(begin)
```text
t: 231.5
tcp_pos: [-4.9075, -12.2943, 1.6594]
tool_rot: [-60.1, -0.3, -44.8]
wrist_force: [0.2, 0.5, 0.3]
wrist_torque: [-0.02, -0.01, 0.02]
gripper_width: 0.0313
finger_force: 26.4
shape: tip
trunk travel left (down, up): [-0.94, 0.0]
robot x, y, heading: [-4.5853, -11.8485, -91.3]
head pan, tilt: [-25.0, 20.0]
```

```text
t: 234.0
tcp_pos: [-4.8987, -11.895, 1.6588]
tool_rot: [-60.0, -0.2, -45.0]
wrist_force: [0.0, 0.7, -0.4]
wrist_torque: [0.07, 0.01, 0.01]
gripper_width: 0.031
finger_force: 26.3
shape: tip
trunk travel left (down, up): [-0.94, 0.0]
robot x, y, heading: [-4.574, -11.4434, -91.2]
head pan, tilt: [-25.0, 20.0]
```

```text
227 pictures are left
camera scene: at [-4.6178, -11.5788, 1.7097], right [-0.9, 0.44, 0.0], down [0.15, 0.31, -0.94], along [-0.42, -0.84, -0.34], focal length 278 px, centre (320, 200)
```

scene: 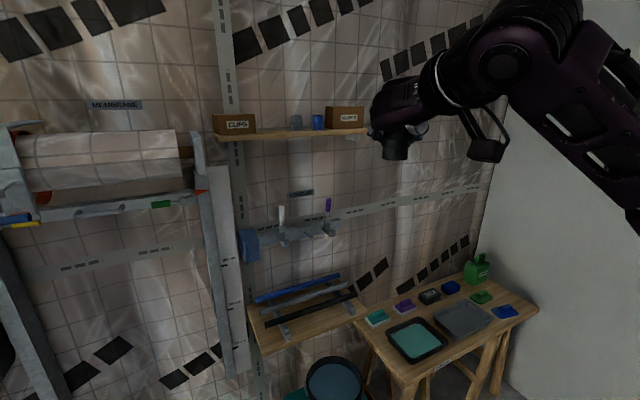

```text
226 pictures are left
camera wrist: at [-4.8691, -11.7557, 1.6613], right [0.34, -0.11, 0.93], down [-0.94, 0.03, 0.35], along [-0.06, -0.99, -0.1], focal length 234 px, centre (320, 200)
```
(end)
Write out again every line above exactly as given; the pictures do not belong in the copy.

▸ **Output below**:
```text
t: 231.5
tcp_pos: [-4.9075, -12.2943, 1.6594]
tool_rot: [-60.1, -0.3, -44.8]
wrist_force: [0.2, 0.5, 0.3]
wrist_torque: [-0.02, -0.01, 0.02]
gripper_width: 0.0313
finger_force: 26.4
shape: tip
trunk travel left (down, up): [-0.94, 0.0]
robot x, y, heading: [-4.5853, -11.8485, -91.3]
head pan, tilt: [-25.0, 20.0]
```

```text
t: 234.0
tcp_pos: [-4.8987, -11.895, 1.6588]
tool_rot: [-60.0, -0.2, -45.0]
wrist_force: [0.0, 0.7, -0.4]
wrist_torque: [0.07, 0.01, 0.01]
gripper_width: 0.031
finger_force: 26.3
shape: tip
trunk travel left (down, up): [-0.94, 0.0]
robot x, y, heading: [-4.574, -11.4434, -91.2]
head pan, tilt: [-25.0, 20.0]
```

```text
227 pictures are left
camera scene: at [-4.6178, -11.5788, 1.7097], right [-0.9, 0.44, 0.0], down [0.15, 0.31, -0.94], along [-0.42, -0.84, -0.34], focal length 278 px, centre (320, 200)
```

scene: 

```text
226 pictures are left
camera wrist: at [-4.8691, -11.7557, 1.6613], right [0.34, -0.11, 0.93], down [-0.94, 0.03, 0.35], along [-0.06, -0.99, -0.1], focal length 234 px, centre (320, 200)
```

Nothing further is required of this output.